Postby mjr » 26 May 2020, 6:48pm

ANTONISH wrote:Cyclist prices do indeed seem to be flat - no special offers in recent years - there doesn't seem to be much profit in it for the ferry companies.

Not true, in that both DFDS and Stena had special offers open to cyclists earlier this year. When I wrote that it's flat pricing, I meant that the prices do not vary with demand: tickets go on sale at a price (£25 saver fare from Dover to France, for example) and stay there until either a deadline passes or they sell out (very rarely), whereas with a car, the price will steadily increase.

ANTONISH wrote:As has been said if it was lucrative to carry cyclists the ferry companies would encourage them.

If a company can't make it more lucrative to carry 10 vehicles instead of 1 while charging each of the 10 about a quarter the typical fare of the 1, then something is a bit wrong with their business, isn't it?

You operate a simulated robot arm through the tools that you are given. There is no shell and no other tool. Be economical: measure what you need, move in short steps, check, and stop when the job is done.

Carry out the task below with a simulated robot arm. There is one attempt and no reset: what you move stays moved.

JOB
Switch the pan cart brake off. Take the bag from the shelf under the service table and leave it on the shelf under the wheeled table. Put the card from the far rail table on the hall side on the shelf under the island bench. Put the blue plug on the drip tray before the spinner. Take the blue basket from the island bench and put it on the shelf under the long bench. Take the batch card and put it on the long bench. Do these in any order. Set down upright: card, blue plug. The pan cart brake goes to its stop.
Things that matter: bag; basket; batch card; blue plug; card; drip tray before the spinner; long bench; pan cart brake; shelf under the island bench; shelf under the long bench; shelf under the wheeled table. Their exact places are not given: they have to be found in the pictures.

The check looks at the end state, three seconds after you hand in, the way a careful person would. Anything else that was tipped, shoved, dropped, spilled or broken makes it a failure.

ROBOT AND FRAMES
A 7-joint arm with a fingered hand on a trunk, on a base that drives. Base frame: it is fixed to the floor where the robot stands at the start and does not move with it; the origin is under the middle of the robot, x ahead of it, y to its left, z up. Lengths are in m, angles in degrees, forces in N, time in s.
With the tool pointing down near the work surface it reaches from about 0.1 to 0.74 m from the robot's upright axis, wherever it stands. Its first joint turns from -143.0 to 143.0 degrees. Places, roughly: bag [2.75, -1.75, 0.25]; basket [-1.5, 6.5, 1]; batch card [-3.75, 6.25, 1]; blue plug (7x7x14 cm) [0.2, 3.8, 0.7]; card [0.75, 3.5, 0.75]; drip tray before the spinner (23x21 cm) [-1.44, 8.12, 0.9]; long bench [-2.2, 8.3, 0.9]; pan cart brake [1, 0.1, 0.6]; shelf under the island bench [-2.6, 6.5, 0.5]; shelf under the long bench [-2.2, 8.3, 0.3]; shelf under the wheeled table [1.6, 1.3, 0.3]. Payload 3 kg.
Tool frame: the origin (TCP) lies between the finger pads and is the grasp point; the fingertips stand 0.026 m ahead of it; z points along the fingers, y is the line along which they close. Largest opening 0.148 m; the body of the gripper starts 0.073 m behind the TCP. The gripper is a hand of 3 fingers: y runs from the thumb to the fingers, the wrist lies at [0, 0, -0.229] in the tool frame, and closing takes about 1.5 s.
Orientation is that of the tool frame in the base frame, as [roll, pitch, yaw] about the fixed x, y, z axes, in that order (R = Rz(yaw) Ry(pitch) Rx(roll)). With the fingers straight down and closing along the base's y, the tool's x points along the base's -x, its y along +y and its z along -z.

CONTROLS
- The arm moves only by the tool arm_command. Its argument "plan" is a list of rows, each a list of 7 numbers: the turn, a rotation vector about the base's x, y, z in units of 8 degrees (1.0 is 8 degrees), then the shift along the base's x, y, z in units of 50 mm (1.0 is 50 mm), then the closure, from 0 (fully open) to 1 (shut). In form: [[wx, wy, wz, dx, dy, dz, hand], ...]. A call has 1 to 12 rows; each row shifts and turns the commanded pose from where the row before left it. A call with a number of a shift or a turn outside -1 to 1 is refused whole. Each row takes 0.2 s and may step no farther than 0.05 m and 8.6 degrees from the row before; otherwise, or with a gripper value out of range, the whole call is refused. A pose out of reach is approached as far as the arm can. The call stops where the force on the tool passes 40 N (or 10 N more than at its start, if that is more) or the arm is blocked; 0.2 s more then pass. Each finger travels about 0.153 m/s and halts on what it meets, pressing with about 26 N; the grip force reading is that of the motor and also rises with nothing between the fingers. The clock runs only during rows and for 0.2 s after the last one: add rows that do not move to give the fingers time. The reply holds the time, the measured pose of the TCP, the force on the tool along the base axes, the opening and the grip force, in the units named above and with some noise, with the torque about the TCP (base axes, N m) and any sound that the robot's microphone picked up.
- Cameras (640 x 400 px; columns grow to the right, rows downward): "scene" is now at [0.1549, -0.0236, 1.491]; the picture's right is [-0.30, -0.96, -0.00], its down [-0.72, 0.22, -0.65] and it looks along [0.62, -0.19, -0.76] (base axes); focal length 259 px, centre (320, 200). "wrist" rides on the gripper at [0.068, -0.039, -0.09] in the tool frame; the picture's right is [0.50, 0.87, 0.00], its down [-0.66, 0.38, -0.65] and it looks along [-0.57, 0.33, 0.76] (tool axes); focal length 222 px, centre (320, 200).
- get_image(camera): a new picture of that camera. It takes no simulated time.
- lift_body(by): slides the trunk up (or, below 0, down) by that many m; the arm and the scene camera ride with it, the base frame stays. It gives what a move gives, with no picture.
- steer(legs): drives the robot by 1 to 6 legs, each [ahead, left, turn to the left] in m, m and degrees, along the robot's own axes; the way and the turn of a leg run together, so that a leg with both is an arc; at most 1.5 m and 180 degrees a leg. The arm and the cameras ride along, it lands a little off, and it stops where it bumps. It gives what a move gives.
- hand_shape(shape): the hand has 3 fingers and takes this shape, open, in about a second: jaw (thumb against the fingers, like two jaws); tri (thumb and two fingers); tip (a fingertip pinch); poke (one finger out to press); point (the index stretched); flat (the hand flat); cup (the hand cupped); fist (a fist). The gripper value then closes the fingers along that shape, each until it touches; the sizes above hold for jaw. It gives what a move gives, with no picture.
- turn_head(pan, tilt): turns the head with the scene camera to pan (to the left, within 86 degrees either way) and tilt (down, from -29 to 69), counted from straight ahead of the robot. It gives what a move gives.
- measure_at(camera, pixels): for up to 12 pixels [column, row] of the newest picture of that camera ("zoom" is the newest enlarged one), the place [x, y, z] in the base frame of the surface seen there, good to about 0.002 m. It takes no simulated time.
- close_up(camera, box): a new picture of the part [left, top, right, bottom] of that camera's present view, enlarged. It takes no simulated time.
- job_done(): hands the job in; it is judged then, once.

I wondered if ferry operators are required to carry primarily freight and secondly motorists, while cyclists and walkers are an afterthought that they use to fill spare capacity, which would explain why bike parking is often in those odd-shaped no-turning-circle spaces that no car or lorry could fit in and still get out again, but I didn't find any relevant licensing info online, such as on the Marine and Coastguard Agency's website. Does anyone know how they're regulated?